Na infância fui um bom aluno, mas na adolescência tive algumas dificuldades, especialmente pela falta de atenção e desinteresse na escola, e na sétima série, vivenciei uma reprovação e um resgate no conselho de classe. O temor de “perder um ano” mexeu comigo e nos anos seguintes voltei a me centrar nos estudos e melhorar (um pouco) como aluno. Essa fase da minha vida de estudante me permite compreender e tentar intervir quando um aluno se distancia da minha aula ou se desinteressa, além de ponderar muito sobre as ações que tomo em um conselho de classe.
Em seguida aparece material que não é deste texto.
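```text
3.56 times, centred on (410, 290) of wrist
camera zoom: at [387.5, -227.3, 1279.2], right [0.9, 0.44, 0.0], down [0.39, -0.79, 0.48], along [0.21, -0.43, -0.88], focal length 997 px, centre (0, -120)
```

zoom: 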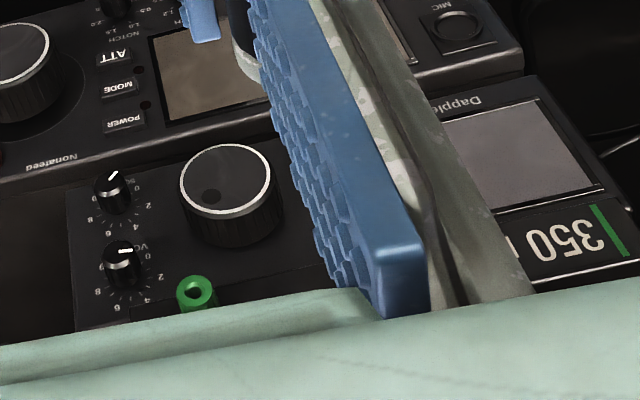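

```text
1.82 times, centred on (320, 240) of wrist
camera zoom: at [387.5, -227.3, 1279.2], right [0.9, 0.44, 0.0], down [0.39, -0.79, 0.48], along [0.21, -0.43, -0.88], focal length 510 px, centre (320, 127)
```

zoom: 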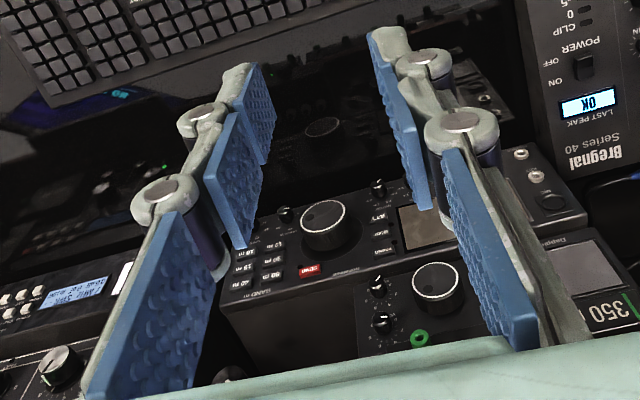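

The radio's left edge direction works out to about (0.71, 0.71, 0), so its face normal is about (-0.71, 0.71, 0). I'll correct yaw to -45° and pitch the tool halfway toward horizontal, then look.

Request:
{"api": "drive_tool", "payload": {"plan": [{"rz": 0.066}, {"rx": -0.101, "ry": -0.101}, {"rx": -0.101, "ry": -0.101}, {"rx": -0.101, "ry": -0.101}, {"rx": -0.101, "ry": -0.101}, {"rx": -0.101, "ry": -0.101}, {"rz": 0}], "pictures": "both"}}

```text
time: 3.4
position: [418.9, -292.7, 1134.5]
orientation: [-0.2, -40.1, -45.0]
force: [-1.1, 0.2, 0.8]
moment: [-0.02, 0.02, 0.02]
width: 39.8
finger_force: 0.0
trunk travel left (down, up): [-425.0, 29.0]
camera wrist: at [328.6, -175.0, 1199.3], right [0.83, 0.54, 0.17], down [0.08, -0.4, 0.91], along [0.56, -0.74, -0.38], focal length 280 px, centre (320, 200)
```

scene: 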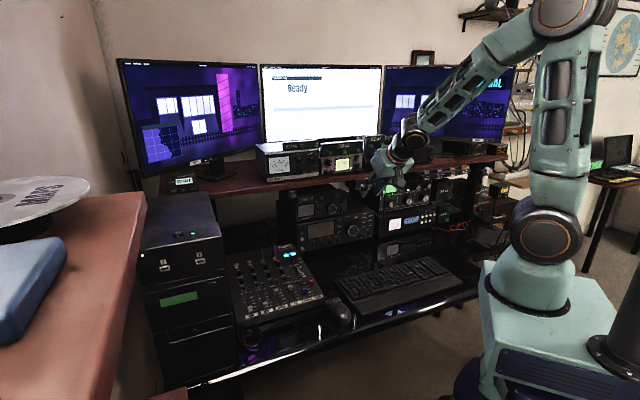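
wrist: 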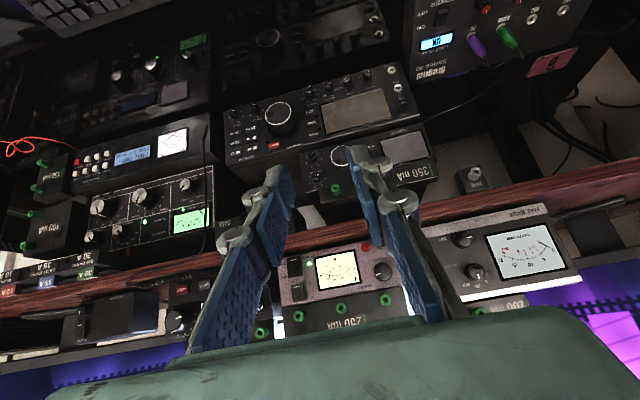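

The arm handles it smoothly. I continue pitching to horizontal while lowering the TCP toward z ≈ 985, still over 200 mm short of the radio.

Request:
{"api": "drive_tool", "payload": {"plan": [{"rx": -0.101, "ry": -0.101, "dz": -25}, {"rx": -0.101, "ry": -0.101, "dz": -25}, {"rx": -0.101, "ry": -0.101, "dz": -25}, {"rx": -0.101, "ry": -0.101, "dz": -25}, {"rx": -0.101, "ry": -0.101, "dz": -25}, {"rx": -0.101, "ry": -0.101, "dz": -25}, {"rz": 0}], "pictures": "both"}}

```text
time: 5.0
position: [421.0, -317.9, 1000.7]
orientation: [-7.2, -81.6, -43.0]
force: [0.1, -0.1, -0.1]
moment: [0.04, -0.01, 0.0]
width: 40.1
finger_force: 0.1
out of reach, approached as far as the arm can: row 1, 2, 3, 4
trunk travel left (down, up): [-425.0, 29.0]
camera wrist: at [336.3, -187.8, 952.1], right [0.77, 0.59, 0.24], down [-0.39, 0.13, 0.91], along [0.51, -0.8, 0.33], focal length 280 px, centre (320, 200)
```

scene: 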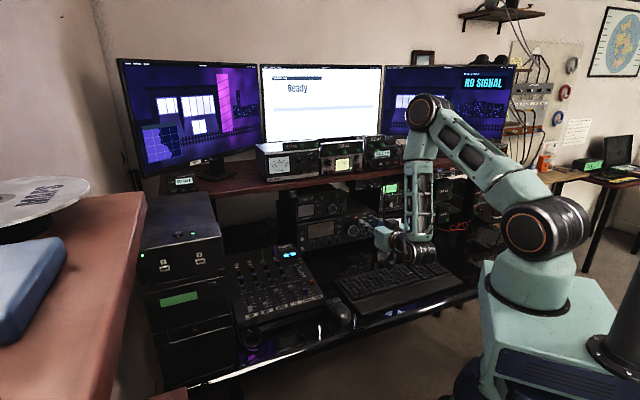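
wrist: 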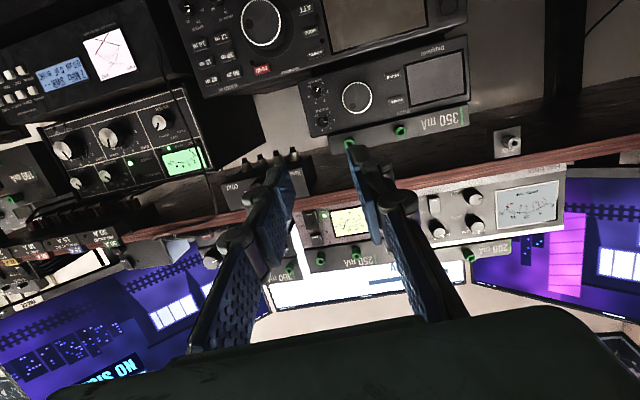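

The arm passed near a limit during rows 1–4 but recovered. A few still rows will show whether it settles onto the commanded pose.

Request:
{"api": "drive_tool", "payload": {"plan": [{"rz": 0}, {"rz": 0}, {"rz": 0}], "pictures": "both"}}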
O meu processo de formação inicial se dá entre o final dos anos 80, nesse período pude encarar um misto tendências pedagógicas que flertavam entre o tecnicismo/positivismo e o progressismo, nesse caminho pude concluir o ensino fundamental e ingressar no ensino técnico, onde pude cursar o curso técnico em administração de empresas, em uma formação que de certa forma me distanciava do vestibular (curso colegial) e minimiza possibilidade de ingressar em uma graduação. Ao longo dos anos da minha formação técnica, meus pais percebiam que era necessária uma complementação, assim no terceiro ano meus pais me matricularam em outra escola, e cursei simultaneamente o ensino técnico no período noturno, e o curso colegial no período matutino, além de fazer complementação das disciplinas que não havia cursado no período vespertino. Em suma, estudava três períodos, em um ano extremamente desgastante, mas obtive êxito nas duas formações, apesar de ser um aluno mediano. Para o meu “eu docente” fica a reflexão sobre entender a realidade de cada um dos meus alunos antes de tentar fazer um juízo, já que a notação do resultado de uma avaliação muitas vezes é muito simplória no entendimento do contexto de vida dos estudantes e exigem um olhar mais profundo sobre as motivações do seu baixo rendimento.
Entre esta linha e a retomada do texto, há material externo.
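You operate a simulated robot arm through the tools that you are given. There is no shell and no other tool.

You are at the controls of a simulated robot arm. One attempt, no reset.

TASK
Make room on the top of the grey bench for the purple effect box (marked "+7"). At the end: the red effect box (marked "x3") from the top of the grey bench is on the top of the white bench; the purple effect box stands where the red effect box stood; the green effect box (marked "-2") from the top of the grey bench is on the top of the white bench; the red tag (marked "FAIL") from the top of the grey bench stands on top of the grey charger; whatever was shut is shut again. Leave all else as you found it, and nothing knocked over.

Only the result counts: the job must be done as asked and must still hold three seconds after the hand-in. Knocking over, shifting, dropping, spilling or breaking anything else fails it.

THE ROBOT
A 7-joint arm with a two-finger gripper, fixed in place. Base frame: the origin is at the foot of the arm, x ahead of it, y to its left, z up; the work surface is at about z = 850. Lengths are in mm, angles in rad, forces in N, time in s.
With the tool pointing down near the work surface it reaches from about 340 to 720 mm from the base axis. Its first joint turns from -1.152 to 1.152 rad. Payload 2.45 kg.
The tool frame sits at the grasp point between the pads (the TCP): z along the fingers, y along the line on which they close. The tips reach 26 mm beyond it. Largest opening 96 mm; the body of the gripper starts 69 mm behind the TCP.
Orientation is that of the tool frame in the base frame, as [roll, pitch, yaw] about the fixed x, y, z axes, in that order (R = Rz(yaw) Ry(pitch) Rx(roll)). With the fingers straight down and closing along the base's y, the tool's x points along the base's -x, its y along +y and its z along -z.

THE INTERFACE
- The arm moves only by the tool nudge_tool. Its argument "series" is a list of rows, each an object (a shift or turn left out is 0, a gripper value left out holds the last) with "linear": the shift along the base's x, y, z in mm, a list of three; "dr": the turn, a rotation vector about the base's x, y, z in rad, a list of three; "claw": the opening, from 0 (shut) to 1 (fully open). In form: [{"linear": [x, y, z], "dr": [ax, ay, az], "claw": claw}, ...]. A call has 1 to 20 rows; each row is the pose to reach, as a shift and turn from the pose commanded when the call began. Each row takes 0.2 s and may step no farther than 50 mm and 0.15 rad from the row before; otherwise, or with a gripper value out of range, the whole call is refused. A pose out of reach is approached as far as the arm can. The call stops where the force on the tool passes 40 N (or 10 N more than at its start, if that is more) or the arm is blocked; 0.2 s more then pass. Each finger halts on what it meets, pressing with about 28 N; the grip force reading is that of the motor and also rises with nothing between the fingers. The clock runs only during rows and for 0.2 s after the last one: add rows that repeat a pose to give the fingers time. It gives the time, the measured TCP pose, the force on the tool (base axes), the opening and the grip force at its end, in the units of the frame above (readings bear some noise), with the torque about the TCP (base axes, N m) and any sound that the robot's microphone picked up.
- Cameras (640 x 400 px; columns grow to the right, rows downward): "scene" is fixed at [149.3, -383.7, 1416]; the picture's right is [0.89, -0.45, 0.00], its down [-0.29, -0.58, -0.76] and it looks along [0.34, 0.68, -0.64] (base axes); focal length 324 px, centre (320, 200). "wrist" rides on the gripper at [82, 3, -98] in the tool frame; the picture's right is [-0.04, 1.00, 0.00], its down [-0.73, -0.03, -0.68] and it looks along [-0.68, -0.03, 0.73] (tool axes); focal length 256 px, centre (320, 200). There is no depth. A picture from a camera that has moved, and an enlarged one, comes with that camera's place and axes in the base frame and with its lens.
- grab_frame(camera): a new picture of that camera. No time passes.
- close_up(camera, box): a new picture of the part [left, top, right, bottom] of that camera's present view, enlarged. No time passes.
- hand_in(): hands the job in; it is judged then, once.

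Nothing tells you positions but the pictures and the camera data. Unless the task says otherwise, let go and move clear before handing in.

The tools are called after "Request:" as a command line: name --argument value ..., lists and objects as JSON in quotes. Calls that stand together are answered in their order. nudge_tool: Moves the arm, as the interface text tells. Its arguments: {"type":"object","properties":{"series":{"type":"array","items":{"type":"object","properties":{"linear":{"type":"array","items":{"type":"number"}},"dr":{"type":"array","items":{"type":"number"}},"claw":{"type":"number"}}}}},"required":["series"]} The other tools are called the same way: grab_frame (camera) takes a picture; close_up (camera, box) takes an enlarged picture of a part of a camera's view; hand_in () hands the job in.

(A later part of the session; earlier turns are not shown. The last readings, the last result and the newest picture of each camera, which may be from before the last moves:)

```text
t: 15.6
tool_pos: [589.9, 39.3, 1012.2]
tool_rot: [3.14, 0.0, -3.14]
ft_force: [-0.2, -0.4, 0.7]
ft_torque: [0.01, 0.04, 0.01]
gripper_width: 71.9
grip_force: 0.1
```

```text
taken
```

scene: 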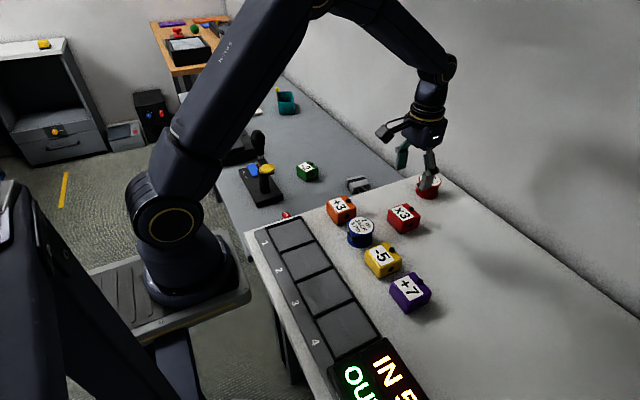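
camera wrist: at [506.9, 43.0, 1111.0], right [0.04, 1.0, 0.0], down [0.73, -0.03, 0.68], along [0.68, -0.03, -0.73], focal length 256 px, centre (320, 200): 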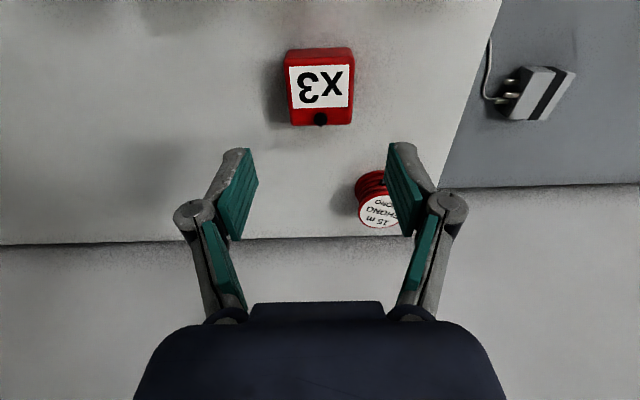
Pude então fazer o vestibular e obtive êxito em uma universidade particular em Santa Catarina (UNIVALI), onde pude iniciar a graduação em ciência da computação em 1998, onde cursei 3 semestres e retornei para Cacoal em 1999 sendo transferido para a primeira turma do curso em tecnologia em informática. Na graduação tive grandes professores que serviram de base para o meu senso de docência, tive também outros que me deram a referência de como não atuar. Ao findar da graduação em 2002, pude me dedicar exclusivamente a construção do meu eu profissional, então dei sequência à carreira na área da informática, aplicando conceitos que nasceram na infância e foram assentados na graduação. Pude atuar em três empresas, empregando os meus conhecimentos de informática tecnicamente, porém como seres sociáveis, acabamos estabelecendo vínculos, que a atuação profissional nos obriga a criar, nessa atuação o perfeccionismo e o excesso de doação de si herdados da minha mãe, junto com o senso de ética e honestidade herdados do meu pai, me fizeram obter êxito nas empreitadas profissionais como funcionário. Onde aos poucos minha atuação exigia que eu “ensinasse” as pessoas a manipularem as ferramentas da informática. Volta e meia essas pessoas me inquiriram sobre a possibilidade de ensinar (como professor) e eu procurava evitar ou me esquivar dessa possibilidade. Nessa fase após a graduação conheci a minha esposa, que teve e tem o papel de trazer foco a minha vida. Pude também fazer uma pós-graduação (latu sensu) na minha área de atuação em 2005, e nessa época o aluno em mim que gostava do “fundão” na graduação, veio para as primeiras fileiras, e permanece nelas até hoje. Na atuação da minha área de formação pude vivenciar a realidade que levo aos meus alunos no dia de hoje, a atuar profissionalmente pode forjar um professor que sempre busca vincular a teoria à prática.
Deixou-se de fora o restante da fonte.